Taipei plays role in Sino-US ties
By Paul Lin 林保華
Taipei Times  2016.12.21

Regarding the future of Sino-US relations, let us refer to two passages from The Hundred-Year Marathon: China’s Secret Strategy to Replace America as the Global Superpower by Michael Pillsbury, an American China expert: “On the right are US defense hawks, as well as trade protectionists such as [US president-elect] Donald Trump. These are the people who are to be ‘frozen out’ by the Chinese government and marginalized wherever possible,” and “It has long been known among China scholars that the people most trusted to report on China are those academics, journalists and writers who have been denied visas into the country.”

Trump and his national security team belong to this group.

The main focus of Trump’s attacks on China is on economic issues and these could end up touching on military issues. China and its supporters have created an image of Trump as a “businessman,” and Taiwan might become a bargaining chip. This is indeed precisely what China has done. According to a Beijing source, before the telephone call between President Tsai Ing-wen (蔡英文) and Trump, Chinese President Xi Jinping (習近平) suggested to the US that China would be willing to trade North Korea for Taiwan, but the offer was unambiguously turned down.

The question is if Beijing will follow up on this suggestion by using economic benefits as bait. This is a possibility, but it would be difficult for Trump to accept them, as all of China’s promises have turned out to be lies — for example, the promises of dialogue: human rights dialogue, trade dialogue and military dialogue. What did the US eventually gain from them? Infringement of intellectual property rights and manipulation of exchange rates that caused the US astronomical losses.

However, Beijing also shamelessly demands that the global community recognize its status as a fully fledged market economy: A pirate disguised as a philanthropist to make it easier to loot, cheat and deceive.

If a Sino-US trade war breaks out, there would certainly be losses on both sides. However, the US economy is much stronger than China’s and the US is an irreplaceable market for China. Only by putting pressure on its economy can China be forced to carry out genuine liberalization reforms, otherwise there would be a huge turmoil.

The US is not unaware that it is being cheated, but its bureaucracy is not willing to turn hostile toward China.

However, Trump understands that taking a hard line approach is the only way to force China to fall in line.
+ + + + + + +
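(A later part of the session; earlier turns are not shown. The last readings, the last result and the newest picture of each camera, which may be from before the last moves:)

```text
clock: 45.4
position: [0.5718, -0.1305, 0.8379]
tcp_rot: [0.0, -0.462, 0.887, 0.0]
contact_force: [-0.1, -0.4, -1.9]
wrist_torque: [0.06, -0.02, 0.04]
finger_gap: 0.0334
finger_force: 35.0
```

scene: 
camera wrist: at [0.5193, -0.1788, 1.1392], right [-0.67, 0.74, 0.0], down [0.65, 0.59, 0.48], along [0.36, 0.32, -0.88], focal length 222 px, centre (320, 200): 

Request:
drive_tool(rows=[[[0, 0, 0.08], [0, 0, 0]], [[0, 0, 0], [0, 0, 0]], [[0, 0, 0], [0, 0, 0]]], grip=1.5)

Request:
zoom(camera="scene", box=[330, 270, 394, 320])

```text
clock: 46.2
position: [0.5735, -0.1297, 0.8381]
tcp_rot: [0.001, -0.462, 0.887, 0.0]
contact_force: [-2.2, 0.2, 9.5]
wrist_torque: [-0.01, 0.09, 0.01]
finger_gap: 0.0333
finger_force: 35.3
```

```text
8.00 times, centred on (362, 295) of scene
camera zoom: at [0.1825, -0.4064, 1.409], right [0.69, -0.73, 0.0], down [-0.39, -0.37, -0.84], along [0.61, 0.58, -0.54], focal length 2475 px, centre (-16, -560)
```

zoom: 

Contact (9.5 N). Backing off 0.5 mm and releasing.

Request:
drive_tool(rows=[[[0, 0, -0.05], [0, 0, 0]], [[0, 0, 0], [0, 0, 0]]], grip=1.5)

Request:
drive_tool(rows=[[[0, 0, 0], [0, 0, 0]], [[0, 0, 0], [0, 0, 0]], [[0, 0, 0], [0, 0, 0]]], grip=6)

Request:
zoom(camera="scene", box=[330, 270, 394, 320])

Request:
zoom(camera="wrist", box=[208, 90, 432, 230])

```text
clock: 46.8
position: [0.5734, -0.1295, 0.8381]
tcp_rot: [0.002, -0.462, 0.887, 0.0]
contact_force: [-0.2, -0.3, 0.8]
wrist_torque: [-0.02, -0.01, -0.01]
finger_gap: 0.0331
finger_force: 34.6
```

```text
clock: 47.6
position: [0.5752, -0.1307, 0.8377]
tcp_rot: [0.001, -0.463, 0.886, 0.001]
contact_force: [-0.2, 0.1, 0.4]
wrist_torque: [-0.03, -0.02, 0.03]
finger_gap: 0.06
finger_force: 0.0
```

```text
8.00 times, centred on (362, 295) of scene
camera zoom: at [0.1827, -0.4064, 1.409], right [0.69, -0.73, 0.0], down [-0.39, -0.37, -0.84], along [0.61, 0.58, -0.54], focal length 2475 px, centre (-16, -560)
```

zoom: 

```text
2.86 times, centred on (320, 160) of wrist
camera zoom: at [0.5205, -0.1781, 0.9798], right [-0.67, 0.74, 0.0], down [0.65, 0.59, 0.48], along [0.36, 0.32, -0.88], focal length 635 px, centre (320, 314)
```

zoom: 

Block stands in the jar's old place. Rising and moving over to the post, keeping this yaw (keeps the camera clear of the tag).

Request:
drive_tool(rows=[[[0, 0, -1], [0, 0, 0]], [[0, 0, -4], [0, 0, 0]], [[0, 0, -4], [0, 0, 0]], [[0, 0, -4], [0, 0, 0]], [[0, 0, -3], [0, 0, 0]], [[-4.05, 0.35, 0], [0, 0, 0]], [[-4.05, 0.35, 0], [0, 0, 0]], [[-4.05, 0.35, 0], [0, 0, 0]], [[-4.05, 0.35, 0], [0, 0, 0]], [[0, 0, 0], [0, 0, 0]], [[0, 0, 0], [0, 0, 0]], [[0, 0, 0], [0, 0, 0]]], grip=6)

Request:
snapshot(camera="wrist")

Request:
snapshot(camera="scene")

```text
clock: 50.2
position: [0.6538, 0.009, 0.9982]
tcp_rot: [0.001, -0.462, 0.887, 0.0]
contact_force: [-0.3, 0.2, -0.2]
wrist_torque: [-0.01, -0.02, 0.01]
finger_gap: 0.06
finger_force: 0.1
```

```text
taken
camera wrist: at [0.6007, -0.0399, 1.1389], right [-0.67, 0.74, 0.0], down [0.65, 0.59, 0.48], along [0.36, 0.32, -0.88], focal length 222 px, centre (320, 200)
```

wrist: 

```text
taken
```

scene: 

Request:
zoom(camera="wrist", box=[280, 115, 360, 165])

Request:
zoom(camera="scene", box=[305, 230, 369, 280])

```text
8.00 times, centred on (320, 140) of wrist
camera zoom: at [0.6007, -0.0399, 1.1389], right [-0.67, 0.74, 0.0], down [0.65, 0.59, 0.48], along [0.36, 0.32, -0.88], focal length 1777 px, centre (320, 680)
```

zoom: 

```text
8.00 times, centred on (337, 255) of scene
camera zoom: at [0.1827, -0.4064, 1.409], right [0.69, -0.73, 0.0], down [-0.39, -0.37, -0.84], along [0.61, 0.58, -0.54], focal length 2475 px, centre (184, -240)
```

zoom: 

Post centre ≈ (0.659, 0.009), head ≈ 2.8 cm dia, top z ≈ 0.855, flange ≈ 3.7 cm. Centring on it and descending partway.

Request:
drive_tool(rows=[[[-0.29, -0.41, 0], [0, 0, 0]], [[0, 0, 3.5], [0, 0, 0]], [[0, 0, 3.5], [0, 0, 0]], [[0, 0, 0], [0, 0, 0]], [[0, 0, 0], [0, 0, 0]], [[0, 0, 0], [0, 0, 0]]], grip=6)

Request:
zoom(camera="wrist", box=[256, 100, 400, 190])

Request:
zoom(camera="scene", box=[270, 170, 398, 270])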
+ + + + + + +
Beijing also knows that Trump is about to put his words into action, but it is not about to give in to the rules that Trump is laying down, because China’s economy is slowing down, and Chinese and foreign funds are flowing out of the nation. Examples of this are the fabrication that the Chinese yuan will not be devalued and falsifying data to calm foreign investors and Chinese.

As China will not be able to win a trade war, it will only be able to appeal to force. However, because China’s military equipment is not equal to the US’ it will have to resort to intimidation. For example, China’s military exercises in the West Pacific and the reports in pro-Beijing media in Taiwan and Hong Kong on China’s latest armaments serve this purpose. This is China’s strategy to deter the US and delay the outbreak of war, as it tries to earn itself more time to steal US military technology to be able to catch up.

The intense coverage of China’s J-20 fifth-generation fighter jet in pro-Beijing media is yet another example serving the same purpose. At Airshow China 2016, which was held in Zhuhai in China’s Guangdong Province early last month, people were not allowed to take a close look at the aircraft, and its flight performance revealed nothing that other aircraft cannot do and failed to show off the functionality that Beijing had boasted about: The paper tiger finally revealed itself.

China’s military has been making a big fuss on Phoenix Satellite TV about the inevitability of war in the South China Sea before the Chinese Communist Party’s 19th National Congress next year.

If China wants to pick a fight, the most vulnerable time for the US would be during the White House handover; once this sensitive time has passed, China will once again turn into a paper tiger.

The future of Sino-US relations lies in Trump’s hands; Taiwan plays a necessary strategic supporting role and it must act carefully and with self-discipline.

Paul Lin is a political commentator.